Items >>
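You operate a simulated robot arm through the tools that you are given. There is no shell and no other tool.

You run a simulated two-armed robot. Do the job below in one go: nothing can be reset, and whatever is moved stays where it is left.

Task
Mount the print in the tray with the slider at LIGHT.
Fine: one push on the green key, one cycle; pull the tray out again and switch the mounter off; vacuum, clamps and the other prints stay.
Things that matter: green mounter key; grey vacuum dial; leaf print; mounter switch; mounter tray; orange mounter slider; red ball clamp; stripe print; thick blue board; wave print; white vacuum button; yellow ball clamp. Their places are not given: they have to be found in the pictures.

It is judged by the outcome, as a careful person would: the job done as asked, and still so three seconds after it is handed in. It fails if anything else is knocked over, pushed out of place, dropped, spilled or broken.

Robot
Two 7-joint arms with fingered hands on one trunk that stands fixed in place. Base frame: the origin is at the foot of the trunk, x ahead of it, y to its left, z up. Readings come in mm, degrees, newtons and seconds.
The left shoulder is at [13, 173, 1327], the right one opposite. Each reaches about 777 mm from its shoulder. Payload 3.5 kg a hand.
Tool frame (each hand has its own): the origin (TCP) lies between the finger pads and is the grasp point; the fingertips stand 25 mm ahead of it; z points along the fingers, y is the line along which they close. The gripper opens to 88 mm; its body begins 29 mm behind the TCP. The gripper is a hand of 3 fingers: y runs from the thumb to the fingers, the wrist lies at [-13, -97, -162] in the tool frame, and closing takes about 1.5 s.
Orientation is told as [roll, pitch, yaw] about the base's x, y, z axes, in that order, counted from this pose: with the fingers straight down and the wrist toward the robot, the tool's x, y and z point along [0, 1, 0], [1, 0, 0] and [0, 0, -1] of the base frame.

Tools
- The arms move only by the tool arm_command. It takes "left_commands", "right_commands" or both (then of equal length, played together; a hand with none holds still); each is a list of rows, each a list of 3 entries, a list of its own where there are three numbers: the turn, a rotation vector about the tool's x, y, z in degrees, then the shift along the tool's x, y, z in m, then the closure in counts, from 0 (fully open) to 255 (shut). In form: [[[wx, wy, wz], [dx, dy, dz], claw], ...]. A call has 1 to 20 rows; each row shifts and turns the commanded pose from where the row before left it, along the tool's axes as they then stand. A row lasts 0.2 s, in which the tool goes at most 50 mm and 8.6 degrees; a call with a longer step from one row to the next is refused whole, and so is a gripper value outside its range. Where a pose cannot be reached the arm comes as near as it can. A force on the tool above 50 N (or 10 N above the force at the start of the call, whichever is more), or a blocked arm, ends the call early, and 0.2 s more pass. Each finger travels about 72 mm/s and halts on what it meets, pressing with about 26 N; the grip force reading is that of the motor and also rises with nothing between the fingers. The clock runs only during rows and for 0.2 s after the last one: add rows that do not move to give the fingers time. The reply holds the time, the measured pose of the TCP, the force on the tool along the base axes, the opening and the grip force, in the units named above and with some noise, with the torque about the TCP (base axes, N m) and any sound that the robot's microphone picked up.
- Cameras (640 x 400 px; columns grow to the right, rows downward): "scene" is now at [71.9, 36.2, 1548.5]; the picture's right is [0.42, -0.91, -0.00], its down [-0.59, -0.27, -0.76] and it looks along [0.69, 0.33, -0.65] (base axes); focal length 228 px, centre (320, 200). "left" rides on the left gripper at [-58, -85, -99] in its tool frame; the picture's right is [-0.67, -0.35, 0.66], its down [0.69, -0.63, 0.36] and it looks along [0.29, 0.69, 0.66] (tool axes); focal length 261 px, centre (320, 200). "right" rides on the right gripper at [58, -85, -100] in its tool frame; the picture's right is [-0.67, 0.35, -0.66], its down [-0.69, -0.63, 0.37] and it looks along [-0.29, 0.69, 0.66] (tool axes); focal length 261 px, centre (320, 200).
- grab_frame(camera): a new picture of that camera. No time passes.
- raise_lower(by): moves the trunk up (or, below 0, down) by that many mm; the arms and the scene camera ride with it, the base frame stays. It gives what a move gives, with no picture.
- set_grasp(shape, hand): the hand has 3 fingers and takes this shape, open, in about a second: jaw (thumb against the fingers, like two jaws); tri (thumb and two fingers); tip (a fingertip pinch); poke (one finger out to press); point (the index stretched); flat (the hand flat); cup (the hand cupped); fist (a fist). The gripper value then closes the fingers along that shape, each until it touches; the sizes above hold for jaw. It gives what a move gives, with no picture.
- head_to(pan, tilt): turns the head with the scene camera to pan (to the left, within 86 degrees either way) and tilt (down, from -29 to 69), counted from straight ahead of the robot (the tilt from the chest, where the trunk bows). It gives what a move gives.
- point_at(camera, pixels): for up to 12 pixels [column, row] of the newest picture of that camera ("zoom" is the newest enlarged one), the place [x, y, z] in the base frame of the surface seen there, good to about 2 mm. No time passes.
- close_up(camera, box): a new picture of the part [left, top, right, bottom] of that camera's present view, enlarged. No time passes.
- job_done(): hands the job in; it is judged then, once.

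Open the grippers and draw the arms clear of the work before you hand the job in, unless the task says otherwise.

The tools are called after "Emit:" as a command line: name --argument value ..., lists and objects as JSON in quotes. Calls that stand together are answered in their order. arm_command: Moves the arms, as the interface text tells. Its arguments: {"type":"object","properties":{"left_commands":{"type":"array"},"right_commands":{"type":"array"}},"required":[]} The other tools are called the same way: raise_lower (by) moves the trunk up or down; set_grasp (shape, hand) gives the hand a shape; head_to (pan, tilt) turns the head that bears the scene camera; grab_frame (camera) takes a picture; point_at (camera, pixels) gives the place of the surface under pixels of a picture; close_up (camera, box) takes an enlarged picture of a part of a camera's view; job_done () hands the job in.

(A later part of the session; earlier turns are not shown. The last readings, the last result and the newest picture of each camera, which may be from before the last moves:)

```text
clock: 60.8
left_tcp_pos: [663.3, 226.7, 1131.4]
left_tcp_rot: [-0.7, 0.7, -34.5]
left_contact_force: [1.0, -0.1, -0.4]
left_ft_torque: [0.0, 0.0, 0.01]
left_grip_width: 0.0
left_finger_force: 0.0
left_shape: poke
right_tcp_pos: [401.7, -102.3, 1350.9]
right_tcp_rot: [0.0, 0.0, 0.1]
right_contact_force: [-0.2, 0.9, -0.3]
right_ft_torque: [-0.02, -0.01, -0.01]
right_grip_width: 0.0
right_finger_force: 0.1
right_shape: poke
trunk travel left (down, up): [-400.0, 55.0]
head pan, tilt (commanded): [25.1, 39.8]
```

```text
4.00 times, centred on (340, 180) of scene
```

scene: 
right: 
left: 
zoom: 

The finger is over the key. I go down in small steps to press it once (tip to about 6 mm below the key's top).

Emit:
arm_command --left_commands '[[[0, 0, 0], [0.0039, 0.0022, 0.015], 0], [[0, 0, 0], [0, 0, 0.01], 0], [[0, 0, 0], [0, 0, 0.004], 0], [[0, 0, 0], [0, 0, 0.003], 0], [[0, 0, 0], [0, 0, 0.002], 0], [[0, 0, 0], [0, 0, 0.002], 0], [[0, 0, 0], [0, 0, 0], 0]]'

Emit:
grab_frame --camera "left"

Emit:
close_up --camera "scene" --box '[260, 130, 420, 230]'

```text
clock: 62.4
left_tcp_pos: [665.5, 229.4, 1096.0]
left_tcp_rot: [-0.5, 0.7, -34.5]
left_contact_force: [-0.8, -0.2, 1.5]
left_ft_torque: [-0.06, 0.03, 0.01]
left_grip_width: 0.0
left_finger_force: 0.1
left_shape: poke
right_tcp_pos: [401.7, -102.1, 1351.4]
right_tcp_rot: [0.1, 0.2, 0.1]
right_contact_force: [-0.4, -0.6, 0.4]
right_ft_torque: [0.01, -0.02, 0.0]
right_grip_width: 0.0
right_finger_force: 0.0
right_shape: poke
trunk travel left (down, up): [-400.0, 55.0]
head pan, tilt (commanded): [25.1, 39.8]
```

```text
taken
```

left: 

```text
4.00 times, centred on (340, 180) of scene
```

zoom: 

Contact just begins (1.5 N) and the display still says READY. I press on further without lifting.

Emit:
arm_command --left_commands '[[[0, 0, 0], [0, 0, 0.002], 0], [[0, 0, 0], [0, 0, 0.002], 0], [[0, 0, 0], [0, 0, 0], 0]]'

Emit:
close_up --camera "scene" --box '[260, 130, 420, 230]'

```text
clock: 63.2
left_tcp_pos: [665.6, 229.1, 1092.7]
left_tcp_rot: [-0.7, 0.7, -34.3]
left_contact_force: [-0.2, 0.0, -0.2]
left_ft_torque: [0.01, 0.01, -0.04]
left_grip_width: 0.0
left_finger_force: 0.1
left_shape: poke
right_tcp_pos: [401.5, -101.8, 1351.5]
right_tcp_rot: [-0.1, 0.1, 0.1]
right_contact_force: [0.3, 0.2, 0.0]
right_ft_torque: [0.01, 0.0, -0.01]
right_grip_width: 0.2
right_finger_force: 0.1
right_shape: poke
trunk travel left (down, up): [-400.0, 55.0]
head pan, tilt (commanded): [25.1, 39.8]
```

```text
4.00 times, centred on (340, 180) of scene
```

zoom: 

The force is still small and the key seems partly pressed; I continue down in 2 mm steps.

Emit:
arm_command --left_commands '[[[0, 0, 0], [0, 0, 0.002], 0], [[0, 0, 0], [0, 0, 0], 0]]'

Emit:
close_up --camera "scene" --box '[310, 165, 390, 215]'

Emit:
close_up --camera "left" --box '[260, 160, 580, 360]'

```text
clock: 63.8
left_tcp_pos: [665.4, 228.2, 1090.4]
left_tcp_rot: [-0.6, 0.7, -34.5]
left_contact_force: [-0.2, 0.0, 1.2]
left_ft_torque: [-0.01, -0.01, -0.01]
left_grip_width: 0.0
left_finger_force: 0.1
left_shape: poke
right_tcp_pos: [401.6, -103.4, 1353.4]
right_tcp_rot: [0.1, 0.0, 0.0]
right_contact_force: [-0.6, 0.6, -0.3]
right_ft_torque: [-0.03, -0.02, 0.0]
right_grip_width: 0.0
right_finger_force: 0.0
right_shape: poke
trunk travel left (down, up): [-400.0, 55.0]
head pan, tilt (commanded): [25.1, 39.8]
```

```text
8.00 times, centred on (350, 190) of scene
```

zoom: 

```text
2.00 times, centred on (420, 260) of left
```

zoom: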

* * *

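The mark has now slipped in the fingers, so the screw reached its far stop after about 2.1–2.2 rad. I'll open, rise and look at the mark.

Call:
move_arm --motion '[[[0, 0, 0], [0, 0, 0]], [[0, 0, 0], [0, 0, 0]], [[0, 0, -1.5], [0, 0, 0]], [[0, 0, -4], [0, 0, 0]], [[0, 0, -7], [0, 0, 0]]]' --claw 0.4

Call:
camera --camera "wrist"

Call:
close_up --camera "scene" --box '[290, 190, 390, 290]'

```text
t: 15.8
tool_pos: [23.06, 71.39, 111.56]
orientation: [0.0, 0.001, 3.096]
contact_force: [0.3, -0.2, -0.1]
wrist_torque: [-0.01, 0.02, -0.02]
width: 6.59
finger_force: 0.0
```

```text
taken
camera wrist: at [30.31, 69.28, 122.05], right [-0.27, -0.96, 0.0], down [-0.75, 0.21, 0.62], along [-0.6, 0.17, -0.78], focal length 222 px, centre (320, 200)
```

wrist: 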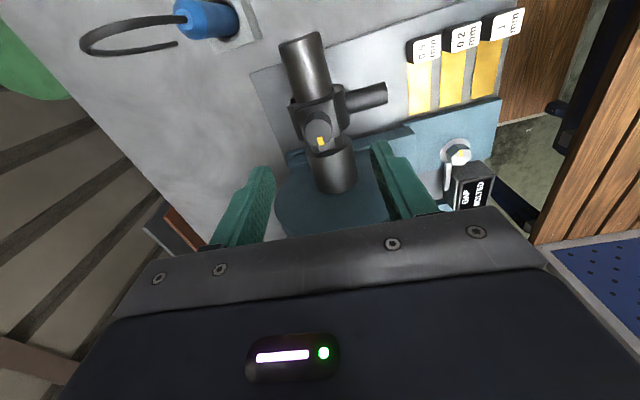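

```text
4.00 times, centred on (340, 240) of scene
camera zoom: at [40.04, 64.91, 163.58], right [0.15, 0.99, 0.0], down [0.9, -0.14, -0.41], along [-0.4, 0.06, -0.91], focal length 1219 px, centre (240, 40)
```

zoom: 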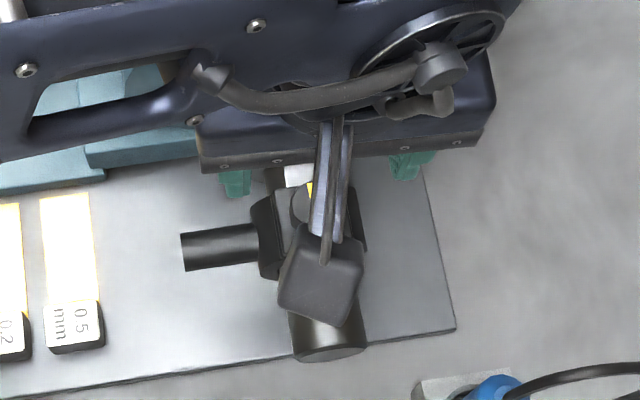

---

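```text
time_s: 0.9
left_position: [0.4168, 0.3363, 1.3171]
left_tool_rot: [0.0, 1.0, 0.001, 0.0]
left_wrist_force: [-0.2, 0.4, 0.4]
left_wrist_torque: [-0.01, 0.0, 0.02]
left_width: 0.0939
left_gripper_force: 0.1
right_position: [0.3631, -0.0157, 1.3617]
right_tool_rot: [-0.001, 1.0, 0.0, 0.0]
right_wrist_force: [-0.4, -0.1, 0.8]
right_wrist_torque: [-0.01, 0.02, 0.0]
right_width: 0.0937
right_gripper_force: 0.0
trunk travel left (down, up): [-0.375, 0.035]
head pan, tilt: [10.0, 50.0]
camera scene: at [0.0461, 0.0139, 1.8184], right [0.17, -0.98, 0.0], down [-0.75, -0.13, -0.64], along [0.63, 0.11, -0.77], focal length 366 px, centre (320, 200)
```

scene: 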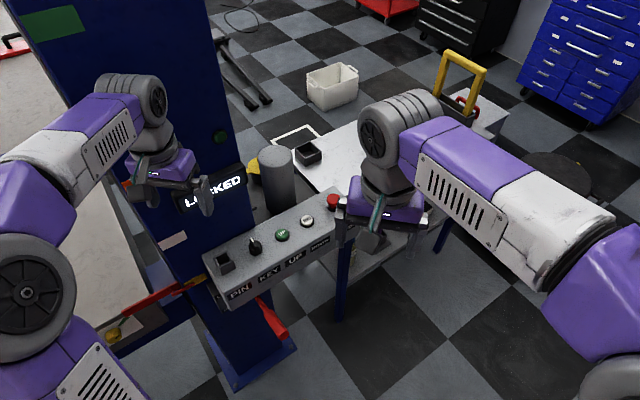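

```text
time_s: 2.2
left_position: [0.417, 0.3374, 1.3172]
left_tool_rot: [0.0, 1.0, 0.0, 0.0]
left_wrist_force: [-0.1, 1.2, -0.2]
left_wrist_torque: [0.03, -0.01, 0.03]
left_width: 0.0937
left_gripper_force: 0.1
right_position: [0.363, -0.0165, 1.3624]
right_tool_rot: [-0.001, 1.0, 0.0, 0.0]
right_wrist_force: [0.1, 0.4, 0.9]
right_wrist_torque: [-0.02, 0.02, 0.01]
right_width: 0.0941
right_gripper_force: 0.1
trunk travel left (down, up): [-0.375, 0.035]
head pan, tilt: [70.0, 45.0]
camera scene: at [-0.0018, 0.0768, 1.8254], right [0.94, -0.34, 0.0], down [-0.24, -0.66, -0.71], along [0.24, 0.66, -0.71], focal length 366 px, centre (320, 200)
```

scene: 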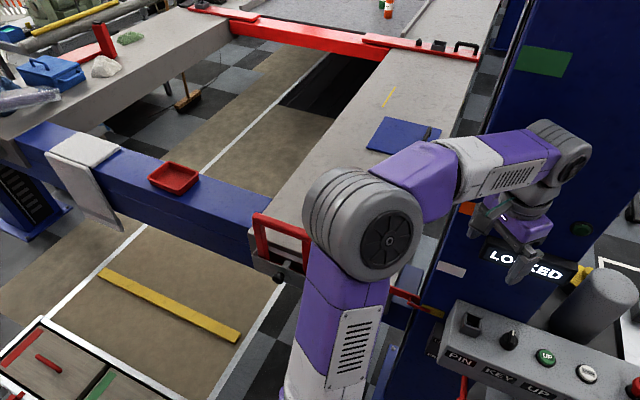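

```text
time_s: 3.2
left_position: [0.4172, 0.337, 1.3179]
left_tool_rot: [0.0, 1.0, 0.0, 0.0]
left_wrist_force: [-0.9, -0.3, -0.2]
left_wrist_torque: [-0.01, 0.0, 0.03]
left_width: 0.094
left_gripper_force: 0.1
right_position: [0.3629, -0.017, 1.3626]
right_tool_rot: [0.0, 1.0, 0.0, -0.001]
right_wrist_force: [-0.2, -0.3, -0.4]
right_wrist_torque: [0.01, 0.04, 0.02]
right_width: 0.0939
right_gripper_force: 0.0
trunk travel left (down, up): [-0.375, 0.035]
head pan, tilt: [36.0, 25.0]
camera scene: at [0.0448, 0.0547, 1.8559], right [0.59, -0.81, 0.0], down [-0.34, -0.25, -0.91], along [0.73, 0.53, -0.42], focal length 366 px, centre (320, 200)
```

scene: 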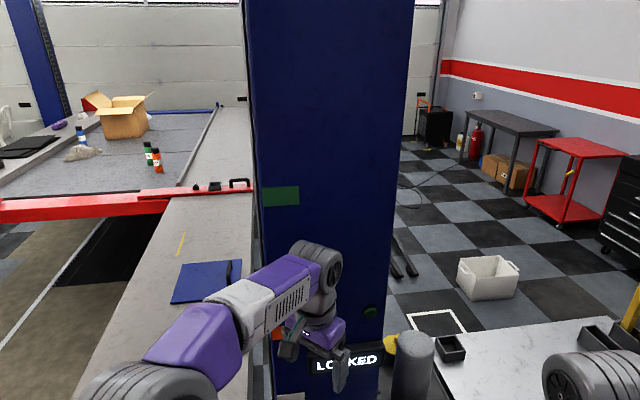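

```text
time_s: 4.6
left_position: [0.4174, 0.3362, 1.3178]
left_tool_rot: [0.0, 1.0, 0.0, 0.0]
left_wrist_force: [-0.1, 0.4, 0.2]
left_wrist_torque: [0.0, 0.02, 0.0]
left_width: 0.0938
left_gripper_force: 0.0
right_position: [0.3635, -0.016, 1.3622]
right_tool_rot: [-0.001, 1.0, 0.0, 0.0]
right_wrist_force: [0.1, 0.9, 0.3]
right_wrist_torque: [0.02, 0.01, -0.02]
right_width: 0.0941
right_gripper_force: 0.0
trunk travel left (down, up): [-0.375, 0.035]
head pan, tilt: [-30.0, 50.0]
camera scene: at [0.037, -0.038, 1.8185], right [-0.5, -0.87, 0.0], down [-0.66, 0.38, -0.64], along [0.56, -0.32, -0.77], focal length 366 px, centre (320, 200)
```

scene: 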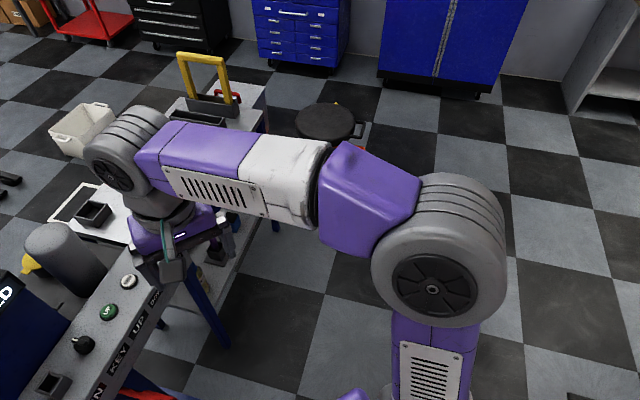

Set problem >>
In the listing above, find the line with "- set_grasp(shape, hand): the" and the line with "The tools are", then print exactly those lines and every line between them.

The output >>
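- set_grasp(shape, hand): the hand has 3 fingers and takes this shape, open, in about a second: jaw (thumb against the fingers, like two jaws); tri (thumb and two fingers); tip (a fingertip pinch); poke (one finger out to press); point (the index stretched); flat (the hand flat); cup (the hand cupped); fist (a fist). The gripper value then closes the fingers along that shape, each until it touches; the sizes above hold for jaw. It gives what a move gives, with no picture.
- head_to(pan, tilt): turns the head with the scene camera to pan (to the left, within 86 degrees either way) and tilt (down, from -29 to 69), counted from straight ahead of the robot (the tilt from the chest, where the trunk bows). It gives what a move gives.
- point_at(camera, pixels): for up to 12 pixels [column, row] of the newest picture of that camera ("zoom" is the newest enlarged one), the place [x, y, z] in the base frame of the surface seen there, good to about 2 mm. No time passes.
- close_up(camera, box): a new picture of the part [left, top, right, bottom] of that camera's present view, enlarged. No time passes.
- job_done(): hands the job in; it is judged then, once.

Open the grippers and draw the arms clear of the work before you hand the job in, unless the task says otherwise.

The tools are called after "Emit:" as a command line: name --argument value ..., lists and objects as JSON in quotes. Calls that stand together are answered in their order. arm_command: Moves the arms, as the interface text tells. Its arguments: {"type":"object","properties":{"left_commands":{"type":"array"},"right_commands":{"type":"array"}},"required":[]} The other tools are called the same way: raise_lower (by) moves the trunk up or down; set_grasp (shape, hand) gives the hand a shape; head_to (pan, tilt) turns the head that bears the scene camera; grab_frame (camera) takes a picture; point_at (camera, pixels) gives the place of the surface under pixels of a picture; close_up (camera, box) takes an enlarged picture of a part of a camera's view; job_done () hands the job in.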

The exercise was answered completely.